**TASK BRIEF**:
Extract from the selected extract the words running from "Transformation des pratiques" to "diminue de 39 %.".

>> START SELECTED EXTRACT

Les actifs ayant expérimenté le télétravail en confinement ne sont pas en reste. Si leur perception du télétravail est plus mitigée que celle des habitués, en raison du contexte sanitaire perturbant les conditions de vie au-delà du télétravail, les « primo-télétravailleurs » considèrent que la plupart des aspects de leur vie personnelle et professionnelle ont été améliorés ou inchangés par le télétravail. Le télétravail est perçu comme une pratique qui pourrait perdurer, au moins une fois par mois chez 74 % d’entre eux. Les espoirs qu’il suscite chez ces derniers sont principalement de pouvoir économiser du temps de transport, de disposer d’horaires plus souples et de travailler dans un environnement calme. En effet, ce qui distingue les primo-télétravailleurs qui souhaitent poursuivre la pratique de ceux qui ne le souhaitent pas, c’est bien la perception plus longue des temps de trajets pour se rendre au travail (34 minutes en moyenne contre 27 minutes), mais aussi le recours plus fréquent aux transports en commun, pouvant apparaître pénible.

Il apparaît ainsi que le télétravail pourrait perdurer sur le long terme. En tenant compte de l’avis des travailleurs uniquement, même une fois le risque sanitaire disparu, le télétravail pourrait rassembler jusqu’à 35 % des actifs après le confinement (dont 18 % de nouveaux télétravailleurs). L’enquête montre aussi que ces nouveaux télétravailleurs sont davantage intéressés par le télétravail en tiers-lieux que les habitués. À ce titre, la curiosité que suscitent les espaces de coworking chez ces derniers gagnerait à être investie pour développer encore davantage ces lieux.

Transformation des pratiques de mobilité en télétravail : une diminution des déplacements en volume et en distance

La question des lieux de télétravail soulève celle de la localisation des activités des actifs au cours de leur journée de travail. Si, par définition, il y a une relocalisation des lieux de travail autour du domicile, qu’en est-il des autres activités réalisées ? L’étude de la mobilité des actifs télétravailleurs ou non fait le constat que sur un jour télétravaillé, un actif réduit le volume de ses déplacements de 69 %. Aussi, lorsqu’il se déplace, la distance parcourue par déplacement diminue de 39 %.

>> END SELECTED EXTRACT
>> START COLLECTED MATERIAL

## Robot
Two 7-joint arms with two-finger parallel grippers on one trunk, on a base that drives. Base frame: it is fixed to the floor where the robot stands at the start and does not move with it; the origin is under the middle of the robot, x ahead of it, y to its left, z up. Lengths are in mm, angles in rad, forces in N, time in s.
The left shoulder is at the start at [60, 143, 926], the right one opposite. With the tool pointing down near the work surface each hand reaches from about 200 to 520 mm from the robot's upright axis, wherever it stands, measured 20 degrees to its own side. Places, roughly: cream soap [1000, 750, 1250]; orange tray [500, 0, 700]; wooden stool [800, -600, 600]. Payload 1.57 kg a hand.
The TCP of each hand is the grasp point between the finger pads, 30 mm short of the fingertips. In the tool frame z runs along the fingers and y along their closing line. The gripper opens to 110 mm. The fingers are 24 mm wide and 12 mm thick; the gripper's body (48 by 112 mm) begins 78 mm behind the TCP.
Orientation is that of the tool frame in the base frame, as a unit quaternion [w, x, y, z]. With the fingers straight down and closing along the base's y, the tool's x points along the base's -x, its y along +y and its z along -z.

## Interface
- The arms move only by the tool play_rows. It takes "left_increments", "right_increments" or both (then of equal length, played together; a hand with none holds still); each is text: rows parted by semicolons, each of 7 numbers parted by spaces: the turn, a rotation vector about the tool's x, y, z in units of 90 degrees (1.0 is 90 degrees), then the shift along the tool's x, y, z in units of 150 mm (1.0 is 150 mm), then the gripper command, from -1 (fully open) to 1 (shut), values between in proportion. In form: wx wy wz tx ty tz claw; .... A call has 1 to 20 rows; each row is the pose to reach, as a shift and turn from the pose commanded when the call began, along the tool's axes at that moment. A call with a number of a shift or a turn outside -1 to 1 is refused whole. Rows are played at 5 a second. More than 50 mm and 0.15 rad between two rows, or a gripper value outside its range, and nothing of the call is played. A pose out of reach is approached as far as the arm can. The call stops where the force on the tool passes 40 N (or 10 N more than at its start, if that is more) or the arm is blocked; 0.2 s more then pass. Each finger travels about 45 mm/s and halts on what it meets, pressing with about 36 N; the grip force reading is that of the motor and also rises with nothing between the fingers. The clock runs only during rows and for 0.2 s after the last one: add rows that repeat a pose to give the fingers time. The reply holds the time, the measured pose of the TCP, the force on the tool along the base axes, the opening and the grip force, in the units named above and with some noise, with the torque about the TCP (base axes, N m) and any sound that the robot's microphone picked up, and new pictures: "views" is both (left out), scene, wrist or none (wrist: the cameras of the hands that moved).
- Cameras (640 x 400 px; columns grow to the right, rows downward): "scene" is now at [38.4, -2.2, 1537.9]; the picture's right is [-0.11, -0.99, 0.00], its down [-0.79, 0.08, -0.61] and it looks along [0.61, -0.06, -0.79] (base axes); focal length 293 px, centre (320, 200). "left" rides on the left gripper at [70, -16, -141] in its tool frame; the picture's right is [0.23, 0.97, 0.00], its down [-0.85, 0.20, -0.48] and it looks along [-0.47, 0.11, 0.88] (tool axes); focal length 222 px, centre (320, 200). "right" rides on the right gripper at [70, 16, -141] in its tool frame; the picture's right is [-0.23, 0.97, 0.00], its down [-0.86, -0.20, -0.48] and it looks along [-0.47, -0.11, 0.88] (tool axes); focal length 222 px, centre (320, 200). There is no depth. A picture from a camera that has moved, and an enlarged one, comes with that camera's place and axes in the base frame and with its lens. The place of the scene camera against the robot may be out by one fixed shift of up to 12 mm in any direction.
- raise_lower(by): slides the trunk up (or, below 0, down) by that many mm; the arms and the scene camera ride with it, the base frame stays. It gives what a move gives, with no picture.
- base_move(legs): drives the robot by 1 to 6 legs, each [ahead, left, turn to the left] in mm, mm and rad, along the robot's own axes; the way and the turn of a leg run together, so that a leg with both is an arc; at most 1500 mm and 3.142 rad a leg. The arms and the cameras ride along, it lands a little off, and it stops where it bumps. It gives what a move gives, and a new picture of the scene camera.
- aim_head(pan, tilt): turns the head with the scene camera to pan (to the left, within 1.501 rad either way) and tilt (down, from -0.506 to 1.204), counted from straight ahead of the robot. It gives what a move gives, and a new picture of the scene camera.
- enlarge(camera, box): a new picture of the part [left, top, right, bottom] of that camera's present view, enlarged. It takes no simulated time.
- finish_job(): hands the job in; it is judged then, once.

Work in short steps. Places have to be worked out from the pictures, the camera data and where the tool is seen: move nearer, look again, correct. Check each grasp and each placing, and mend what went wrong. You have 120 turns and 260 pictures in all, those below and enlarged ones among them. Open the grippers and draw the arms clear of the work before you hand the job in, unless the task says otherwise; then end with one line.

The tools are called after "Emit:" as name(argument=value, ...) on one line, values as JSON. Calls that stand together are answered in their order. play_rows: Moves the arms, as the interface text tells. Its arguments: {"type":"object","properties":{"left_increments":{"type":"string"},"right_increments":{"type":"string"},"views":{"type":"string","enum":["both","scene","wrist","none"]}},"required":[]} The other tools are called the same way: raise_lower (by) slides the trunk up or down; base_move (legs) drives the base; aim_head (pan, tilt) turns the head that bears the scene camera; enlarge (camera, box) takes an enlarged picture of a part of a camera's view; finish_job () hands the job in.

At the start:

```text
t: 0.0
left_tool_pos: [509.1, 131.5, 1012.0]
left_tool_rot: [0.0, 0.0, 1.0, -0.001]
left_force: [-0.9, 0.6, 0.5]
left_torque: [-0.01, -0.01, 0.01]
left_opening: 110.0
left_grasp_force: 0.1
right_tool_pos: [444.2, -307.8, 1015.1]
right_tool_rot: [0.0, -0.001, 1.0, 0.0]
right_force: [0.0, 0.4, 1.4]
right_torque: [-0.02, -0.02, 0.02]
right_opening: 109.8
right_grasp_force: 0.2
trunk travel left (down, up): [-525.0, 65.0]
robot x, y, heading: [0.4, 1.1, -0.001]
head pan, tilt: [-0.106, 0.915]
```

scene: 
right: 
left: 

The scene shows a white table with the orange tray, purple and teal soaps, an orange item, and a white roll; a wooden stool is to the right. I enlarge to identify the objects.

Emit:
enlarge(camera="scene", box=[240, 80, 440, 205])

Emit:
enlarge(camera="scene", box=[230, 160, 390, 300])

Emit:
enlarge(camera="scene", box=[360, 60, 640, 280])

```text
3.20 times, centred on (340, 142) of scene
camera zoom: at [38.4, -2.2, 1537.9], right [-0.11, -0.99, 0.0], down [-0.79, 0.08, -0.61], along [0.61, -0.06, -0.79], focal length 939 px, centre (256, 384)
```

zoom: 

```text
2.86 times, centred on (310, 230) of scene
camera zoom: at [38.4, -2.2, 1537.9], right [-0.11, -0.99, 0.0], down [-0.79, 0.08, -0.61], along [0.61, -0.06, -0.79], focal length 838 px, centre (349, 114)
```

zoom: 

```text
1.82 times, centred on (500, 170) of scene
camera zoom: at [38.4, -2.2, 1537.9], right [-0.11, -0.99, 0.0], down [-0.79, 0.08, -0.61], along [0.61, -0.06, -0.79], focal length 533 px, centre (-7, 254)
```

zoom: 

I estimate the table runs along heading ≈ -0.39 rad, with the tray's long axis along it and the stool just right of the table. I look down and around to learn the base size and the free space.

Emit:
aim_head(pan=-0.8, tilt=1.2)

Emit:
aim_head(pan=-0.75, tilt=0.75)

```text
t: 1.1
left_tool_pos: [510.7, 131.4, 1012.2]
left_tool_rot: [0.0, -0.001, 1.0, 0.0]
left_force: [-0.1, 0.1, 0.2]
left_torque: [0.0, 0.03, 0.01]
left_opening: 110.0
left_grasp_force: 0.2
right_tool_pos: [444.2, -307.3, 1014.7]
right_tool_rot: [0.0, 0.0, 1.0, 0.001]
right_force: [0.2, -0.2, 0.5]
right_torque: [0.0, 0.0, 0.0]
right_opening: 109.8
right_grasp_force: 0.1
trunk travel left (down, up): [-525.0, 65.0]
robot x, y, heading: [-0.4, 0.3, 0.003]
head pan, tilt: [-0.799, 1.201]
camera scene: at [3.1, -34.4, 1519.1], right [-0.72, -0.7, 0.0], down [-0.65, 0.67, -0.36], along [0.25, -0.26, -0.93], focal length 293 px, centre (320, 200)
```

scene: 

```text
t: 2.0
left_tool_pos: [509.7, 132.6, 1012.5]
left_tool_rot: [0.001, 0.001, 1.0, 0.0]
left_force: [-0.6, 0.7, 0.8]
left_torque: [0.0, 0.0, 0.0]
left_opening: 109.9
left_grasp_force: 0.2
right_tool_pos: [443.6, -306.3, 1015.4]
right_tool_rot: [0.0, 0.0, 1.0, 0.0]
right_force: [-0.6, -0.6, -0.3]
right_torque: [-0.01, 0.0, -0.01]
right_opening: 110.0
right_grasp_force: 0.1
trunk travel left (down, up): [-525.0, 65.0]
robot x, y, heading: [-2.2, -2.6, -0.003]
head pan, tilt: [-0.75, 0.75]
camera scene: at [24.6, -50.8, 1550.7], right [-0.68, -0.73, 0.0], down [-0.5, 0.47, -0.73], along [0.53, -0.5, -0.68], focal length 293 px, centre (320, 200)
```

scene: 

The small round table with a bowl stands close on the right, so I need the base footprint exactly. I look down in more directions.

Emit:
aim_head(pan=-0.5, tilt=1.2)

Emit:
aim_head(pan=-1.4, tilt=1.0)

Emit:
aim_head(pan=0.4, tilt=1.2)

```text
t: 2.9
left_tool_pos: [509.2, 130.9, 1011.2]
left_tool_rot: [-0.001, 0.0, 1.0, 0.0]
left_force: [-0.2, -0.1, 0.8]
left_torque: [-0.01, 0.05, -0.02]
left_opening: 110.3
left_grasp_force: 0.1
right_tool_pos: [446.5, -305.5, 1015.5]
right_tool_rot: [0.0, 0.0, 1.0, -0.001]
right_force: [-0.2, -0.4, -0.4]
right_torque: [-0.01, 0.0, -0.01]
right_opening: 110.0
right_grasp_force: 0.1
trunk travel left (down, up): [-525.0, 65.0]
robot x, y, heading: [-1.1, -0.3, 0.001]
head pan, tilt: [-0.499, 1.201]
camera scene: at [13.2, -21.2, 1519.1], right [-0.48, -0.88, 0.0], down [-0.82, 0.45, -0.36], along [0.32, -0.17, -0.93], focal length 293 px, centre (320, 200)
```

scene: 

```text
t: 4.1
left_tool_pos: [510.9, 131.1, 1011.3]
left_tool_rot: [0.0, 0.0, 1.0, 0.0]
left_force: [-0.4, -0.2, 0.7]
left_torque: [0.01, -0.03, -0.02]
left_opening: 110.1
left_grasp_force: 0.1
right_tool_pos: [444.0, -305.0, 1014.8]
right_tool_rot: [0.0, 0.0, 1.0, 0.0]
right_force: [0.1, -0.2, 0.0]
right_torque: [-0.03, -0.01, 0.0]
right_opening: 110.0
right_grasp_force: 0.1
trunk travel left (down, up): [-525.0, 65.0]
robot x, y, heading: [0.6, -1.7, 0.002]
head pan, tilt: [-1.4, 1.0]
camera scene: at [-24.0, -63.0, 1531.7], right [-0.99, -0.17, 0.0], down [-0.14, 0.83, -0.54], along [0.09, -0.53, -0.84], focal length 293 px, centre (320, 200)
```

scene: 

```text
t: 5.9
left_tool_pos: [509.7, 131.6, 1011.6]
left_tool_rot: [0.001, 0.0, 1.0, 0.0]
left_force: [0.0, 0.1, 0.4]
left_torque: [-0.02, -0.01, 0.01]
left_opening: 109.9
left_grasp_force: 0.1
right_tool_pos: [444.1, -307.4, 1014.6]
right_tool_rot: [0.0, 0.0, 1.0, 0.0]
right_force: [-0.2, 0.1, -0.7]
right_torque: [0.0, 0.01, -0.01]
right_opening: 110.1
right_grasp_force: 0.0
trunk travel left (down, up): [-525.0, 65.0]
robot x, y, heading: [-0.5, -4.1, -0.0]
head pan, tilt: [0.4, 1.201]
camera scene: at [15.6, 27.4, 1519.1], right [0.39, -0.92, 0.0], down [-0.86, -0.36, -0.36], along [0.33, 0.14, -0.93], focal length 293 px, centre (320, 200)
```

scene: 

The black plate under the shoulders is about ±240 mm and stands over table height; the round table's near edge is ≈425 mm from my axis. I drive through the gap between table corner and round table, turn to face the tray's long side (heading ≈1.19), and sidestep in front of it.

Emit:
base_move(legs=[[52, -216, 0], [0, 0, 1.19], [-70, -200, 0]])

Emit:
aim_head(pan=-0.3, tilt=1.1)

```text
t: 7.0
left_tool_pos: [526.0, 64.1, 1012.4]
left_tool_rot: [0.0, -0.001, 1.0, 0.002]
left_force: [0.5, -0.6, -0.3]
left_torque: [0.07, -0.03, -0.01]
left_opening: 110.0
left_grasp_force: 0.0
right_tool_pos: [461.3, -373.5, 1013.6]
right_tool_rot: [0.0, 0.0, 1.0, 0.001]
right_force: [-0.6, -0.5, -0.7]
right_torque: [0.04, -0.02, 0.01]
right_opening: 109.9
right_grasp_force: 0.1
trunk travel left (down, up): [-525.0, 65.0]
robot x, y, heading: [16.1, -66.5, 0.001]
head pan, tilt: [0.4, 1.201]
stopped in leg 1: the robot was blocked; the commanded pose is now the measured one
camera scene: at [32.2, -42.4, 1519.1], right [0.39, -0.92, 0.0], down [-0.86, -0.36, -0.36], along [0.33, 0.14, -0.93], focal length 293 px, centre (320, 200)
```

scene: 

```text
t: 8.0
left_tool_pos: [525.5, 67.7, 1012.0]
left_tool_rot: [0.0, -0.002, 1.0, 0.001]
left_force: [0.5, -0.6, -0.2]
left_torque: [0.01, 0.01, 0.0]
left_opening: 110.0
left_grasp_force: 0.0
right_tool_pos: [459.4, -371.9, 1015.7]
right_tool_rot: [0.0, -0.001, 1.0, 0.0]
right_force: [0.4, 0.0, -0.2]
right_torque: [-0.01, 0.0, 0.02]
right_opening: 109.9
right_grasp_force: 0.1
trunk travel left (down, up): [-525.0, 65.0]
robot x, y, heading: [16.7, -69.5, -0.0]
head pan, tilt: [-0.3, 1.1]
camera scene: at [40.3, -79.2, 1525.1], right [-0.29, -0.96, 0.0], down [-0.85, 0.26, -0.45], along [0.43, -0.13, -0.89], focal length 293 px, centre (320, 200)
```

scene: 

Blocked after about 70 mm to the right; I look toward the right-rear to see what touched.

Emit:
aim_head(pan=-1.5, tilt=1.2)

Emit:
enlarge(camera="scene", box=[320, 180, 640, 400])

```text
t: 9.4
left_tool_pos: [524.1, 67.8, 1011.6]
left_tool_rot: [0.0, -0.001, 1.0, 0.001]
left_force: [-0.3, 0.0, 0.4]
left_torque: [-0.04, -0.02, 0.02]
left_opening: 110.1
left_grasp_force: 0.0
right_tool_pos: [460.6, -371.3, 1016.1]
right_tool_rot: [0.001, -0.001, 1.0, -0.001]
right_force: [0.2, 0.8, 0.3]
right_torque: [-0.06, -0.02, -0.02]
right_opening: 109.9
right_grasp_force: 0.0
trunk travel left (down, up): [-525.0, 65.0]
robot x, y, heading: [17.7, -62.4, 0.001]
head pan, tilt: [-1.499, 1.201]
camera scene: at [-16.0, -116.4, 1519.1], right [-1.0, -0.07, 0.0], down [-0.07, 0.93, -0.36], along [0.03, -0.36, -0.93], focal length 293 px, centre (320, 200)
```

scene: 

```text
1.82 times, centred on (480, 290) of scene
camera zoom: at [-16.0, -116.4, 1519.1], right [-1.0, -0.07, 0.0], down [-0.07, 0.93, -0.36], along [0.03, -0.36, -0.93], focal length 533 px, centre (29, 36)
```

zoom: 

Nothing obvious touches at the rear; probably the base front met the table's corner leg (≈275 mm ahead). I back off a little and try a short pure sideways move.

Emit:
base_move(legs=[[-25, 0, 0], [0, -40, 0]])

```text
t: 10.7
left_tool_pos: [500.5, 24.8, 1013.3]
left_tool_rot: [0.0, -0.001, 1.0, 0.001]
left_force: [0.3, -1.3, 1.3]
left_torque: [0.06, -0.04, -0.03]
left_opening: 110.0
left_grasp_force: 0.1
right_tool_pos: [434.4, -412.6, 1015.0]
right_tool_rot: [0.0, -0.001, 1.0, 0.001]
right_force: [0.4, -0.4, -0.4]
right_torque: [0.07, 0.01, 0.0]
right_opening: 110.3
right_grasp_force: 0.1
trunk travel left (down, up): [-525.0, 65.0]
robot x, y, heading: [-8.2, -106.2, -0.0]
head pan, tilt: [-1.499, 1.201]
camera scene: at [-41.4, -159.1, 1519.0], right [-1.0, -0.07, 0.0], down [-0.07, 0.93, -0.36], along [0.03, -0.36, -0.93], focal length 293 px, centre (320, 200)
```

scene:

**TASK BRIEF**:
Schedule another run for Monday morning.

>> END COLLECTED MATERIAL

**CORRECT RESPONSE**:
Transformation des pratiques de mobilité en télétravail : une diminution des déplacements en volume et en distance

La question des lieux de télétravail soulève celle de la localisation des activités des actifs au cours de leur journée de travail. Si, par définition, il y a une relocalisation des lieux de travail autour du domicile, qu’en est-il des autres activités réalisées ? L’étude de la mobilité des actifs télétravailleurs ou non fait le constat que sur un jour télétravaillé, un actif réduit le volume de ses déplacements de 69 %. Aussi, lorsqu’il se déplace, la distance parcourue par déplacement diminue de 39 %.